A particle starts from rest and moves in a straight line with constant acceleration. In a certain 4 seconds of its motion it travels 12 m and in the next 5 seconds it travels 30m.
The acceleration of the particle is? The velocity of the particle at the start of the timing is? The distance it had travelled before timing started was?
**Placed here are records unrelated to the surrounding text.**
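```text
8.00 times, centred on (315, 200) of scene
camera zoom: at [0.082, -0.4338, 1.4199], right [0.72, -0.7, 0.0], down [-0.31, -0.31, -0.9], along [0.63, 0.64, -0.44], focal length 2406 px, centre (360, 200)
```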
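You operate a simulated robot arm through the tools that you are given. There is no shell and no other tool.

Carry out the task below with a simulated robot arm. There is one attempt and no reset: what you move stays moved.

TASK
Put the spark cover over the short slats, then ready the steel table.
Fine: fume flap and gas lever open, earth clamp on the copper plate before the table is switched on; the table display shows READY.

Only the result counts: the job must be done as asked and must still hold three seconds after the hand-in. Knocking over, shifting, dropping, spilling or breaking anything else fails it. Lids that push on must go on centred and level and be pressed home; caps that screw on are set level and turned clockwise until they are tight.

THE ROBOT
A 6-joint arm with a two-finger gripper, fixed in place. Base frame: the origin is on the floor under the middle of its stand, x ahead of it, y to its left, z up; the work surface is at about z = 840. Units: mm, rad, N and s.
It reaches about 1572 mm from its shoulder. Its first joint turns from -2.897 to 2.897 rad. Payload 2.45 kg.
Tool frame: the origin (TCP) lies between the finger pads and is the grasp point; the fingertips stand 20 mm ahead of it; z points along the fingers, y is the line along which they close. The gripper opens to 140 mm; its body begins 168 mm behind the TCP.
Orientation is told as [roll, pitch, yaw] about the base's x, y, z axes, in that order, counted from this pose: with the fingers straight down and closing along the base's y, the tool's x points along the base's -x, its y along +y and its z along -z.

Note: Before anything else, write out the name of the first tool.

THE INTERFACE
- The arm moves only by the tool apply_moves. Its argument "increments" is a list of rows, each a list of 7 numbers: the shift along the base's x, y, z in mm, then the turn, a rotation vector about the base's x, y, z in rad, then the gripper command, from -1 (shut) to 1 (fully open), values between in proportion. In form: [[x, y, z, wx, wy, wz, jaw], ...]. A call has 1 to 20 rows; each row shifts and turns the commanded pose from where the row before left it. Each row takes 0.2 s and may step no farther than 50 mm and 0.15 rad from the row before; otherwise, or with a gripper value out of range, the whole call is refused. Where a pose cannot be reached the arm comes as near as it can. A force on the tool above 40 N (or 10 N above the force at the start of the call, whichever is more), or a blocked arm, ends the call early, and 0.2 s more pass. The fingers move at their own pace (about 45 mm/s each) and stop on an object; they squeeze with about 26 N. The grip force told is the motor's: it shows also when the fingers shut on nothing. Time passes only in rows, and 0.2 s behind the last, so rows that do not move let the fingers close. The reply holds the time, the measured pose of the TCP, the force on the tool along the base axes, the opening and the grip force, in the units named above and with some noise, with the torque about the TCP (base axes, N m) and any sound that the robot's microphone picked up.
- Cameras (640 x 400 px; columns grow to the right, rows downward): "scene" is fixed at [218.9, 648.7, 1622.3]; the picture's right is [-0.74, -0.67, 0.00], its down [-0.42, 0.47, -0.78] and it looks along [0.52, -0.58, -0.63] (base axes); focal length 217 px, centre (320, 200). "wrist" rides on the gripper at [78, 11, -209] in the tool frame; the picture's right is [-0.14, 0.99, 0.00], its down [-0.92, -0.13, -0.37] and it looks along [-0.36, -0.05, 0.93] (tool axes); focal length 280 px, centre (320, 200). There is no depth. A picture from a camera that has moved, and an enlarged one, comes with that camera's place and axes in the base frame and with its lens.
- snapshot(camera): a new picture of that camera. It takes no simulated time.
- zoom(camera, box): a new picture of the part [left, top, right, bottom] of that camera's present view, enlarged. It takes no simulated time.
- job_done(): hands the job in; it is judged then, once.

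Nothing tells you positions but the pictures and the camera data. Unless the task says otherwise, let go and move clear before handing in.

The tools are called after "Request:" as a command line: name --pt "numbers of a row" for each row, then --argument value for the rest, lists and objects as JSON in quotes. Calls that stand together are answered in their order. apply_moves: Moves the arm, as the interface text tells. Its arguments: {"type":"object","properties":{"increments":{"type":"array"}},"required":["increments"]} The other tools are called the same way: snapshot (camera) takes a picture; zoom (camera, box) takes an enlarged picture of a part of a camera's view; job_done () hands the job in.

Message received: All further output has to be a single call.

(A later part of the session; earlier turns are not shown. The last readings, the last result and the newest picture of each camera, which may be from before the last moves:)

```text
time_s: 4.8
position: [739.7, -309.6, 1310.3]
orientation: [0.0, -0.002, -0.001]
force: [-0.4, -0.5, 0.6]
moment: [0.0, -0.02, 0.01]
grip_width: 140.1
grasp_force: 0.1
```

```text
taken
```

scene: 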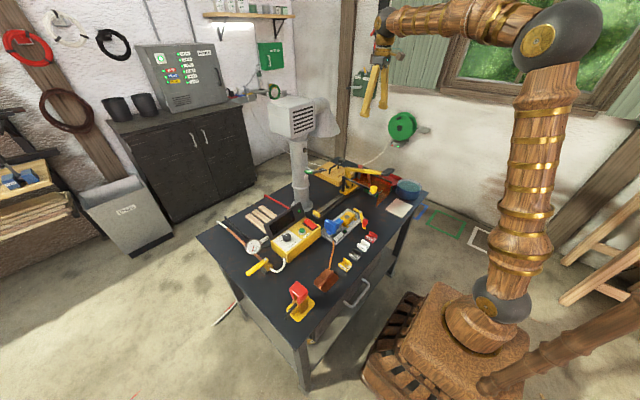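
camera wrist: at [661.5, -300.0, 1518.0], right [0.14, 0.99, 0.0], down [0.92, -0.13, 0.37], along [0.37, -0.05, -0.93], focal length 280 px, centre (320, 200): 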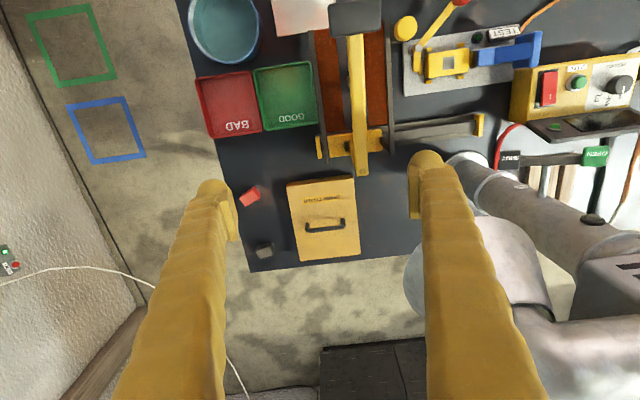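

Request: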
Apparently, the velocity of the particle at the start of the timing is not 0 m/s
On
Let's observe picture bellow.We can write next equations:
$x=\frac{1}{2}at_x^{2}$ ; $v_A=at_x$; $v_B=v_A+at_1$; $s_1=v_At_1+\frac{1}{2}at_1^{2}$; $s_2=v_Bt_2+\frac{1}{2}at_2^{2}$
$s_1=4at_x+8a \Rightarrow 12=4at_x+8a \Rightarrow at_x=3-2a$
$s_2=(at_x+4a)5+\frac{25}{2}a \Rightarrow 6=at_x+4a+\frac{5}{2}a \Rightarrow 12=2at_x+13a$ , Since that :
$12=2(3-2a)+13a \Rightarrow a=\frac{2}{3}\frac{m}{s^2} \Rightarrow t_x=\frac{5}{2}sec$, $ v_A=at_x \Rightarrow v_A=\frac{5}{3} \frac{m}{s}$ and $x=\frac{1}{2}at_x^{2} \Rightarrow x=\frac{25}{12} m$
Use $s=ut+\frac{1}{2}at^2$.We are told that $u=0$.
Let the timing start at time $t$ and at distance $s$.
$s=\frac{1}{2}at^2$
$s+12=\frac{1}{2}a(t+4)^2$
$s+42=\frac{1}{2}a(t+9)^2$
Solving these gives $a=\frac{2}{3}$, $t=\frac{5}{2}$ and $s=\frac{25}{12}$.
For the velocity, use $v^2=u^2+2as$.